猛牛のささやきBACK NUMBER
外食もお酒も「興味ないですもん」21歳・山下舜平大は素顔まで「完全に大谷翔平」だった…素朴な新怪物の“えげつない”進化の行方
text by
米虫紀子Noriko Yonemushi
photograph byJIJI PRESS
posted2023/07/20 11:02
選手間投票で選出されるなど、球界内の注目度もピカイチの山下
しかも、大谷の真似をしてそうしているのではなく、あくまで自然体なのだ。それがありのままの山下。興味がただ純粋に、まっしぐらに“野球”に向かっている。
純朴な見た目と、えげつないボールと
髪型も、入団した頃と変わらない黒髪のまま。
「あまりこだわりはないです。まだそこの興味がないので。パーマはたまにかけますけど。パーマをかけたほうがジャマにならなかったりするので、おまかせでやってもらっているだけなんですけど」
見た目は純朴で、表情にもまだあどけなさが残る。だがそれに不釣り合いなほど、体はどんどんゴツく、ボールはえげつなく育ってきた。

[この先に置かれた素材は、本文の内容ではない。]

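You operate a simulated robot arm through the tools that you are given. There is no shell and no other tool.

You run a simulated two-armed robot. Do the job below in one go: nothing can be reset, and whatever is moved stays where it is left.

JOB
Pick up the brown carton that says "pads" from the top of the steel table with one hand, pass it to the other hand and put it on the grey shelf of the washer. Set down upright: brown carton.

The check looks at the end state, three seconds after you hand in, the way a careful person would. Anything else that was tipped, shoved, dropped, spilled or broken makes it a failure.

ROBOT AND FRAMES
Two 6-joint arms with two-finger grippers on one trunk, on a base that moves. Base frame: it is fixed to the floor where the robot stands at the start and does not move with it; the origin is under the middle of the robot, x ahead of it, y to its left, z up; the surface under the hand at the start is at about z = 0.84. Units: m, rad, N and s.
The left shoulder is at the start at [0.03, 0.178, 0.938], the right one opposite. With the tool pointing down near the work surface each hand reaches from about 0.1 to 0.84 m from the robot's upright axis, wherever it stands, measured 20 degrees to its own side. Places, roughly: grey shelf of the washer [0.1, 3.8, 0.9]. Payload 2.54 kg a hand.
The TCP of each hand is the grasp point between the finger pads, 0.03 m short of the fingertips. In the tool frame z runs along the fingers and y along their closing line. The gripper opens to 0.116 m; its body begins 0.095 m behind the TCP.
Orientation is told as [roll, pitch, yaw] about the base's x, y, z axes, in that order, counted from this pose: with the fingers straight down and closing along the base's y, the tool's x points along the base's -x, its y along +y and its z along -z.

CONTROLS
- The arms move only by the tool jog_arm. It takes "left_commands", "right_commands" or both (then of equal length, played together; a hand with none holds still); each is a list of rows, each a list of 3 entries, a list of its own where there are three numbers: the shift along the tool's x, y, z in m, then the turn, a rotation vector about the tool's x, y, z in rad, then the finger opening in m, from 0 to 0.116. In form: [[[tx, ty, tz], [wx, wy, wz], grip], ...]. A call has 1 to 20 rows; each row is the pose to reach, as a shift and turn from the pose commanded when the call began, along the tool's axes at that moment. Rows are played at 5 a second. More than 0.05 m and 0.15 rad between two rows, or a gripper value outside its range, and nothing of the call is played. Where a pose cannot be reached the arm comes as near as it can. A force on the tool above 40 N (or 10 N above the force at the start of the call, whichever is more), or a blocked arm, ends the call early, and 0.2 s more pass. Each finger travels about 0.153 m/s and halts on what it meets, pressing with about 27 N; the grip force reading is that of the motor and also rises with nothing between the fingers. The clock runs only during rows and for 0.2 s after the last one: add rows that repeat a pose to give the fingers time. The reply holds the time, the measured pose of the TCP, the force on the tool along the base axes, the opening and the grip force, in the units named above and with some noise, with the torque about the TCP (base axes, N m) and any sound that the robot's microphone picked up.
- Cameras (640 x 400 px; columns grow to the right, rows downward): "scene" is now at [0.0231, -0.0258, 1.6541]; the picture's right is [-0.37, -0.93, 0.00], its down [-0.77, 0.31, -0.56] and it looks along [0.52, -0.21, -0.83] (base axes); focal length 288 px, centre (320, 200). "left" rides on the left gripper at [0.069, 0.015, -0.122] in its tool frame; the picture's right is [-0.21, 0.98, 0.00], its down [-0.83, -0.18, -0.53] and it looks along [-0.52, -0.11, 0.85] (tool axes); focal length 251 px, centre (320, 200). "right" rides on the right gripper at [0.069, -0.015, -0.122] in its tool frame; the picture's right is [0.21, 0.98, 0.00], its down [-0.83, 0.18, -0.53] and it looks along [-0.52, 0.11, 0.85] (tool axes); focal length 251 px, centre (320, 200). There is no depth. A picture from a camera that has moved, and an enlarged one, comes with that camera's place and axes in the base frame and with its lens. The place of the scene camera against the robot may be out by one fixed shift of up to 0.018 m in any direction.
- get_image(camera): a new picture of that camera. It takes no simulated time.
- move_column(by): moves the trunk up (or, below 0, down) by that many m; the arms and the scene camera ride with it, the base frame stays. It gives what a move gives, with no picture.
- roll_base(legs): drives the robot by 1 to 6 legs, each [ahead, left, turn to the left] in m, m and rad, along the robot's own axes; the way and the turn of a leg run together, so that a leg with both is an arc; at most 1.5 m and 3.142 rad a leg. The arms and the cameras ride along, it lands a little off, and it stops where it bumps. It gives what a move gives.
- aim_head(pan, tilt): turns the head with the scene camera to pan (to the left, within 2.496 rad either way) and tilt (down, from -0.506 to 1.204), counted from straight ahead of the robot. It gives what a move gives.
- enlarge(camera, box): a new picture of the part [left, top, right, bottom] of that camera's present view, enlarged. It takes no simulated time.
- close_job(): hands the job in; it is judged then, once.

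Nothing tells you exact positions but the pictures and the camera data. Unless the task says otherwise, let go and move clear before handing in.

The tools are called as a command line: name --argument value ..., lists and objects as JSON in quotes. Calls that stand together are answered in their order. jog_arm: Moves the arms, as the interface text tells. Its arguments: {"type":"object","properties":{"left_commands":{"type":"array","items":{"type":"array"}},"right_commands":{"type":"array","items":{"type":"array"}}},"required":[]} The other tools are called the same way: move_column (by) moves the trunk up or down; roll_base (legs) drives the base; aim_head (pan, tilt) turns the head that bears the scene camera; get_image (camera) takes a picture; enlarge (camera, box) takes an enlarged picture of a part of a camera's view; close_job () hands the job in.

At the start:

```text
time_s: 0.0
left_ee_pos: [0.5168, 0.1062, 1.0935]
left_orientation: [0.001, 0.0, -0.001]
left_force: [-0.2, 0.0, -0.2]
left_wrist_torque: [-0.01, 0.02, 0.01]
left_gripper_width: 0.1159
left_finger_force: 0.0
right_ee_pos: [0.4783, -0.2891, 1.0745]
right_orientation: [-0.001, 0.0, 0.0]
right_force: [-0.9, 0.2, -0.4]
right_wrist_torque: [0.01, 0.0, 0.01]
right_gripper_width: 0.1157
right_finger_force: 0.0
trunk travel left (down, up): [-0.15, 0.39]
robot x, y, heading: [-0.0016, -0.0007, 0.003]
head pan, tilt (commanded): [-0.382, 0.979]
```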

球種は高校時代から磨いてきたストレートとカーブが今も軸。入団時に最速154kmだった球速は、今シーズン159kmを記録し、重量感も増した。
「第3の球種」フォークも進化中
カーブは、今季一軍で登板を重ねる中で、落差の大きいカーブとやや変化が少なく速いカーブの2種類、本人曰く“抜く系”と“曲げる系”を意識して投げ分けている。
「カーブしかないんで。フォークは使いものにならないから、信頼してないので」と苦笑していた。
今年の春季キャンプで野茂英雄氏からアドバイスを受け、開幕から使っていたフォークは、最近の試合ではあまり投げていなかった。だが7月17日のソフトバンク戦では要所でいいコースに決まって空振りを奪うなど、有効な武器となっていた。
体格に恵まれ、ボールが一級品であるだけでなく、冷静に自己分析し考える力も持っている。今年一軍デビューしたばかりの21歳とは思えないほど地に足がついている。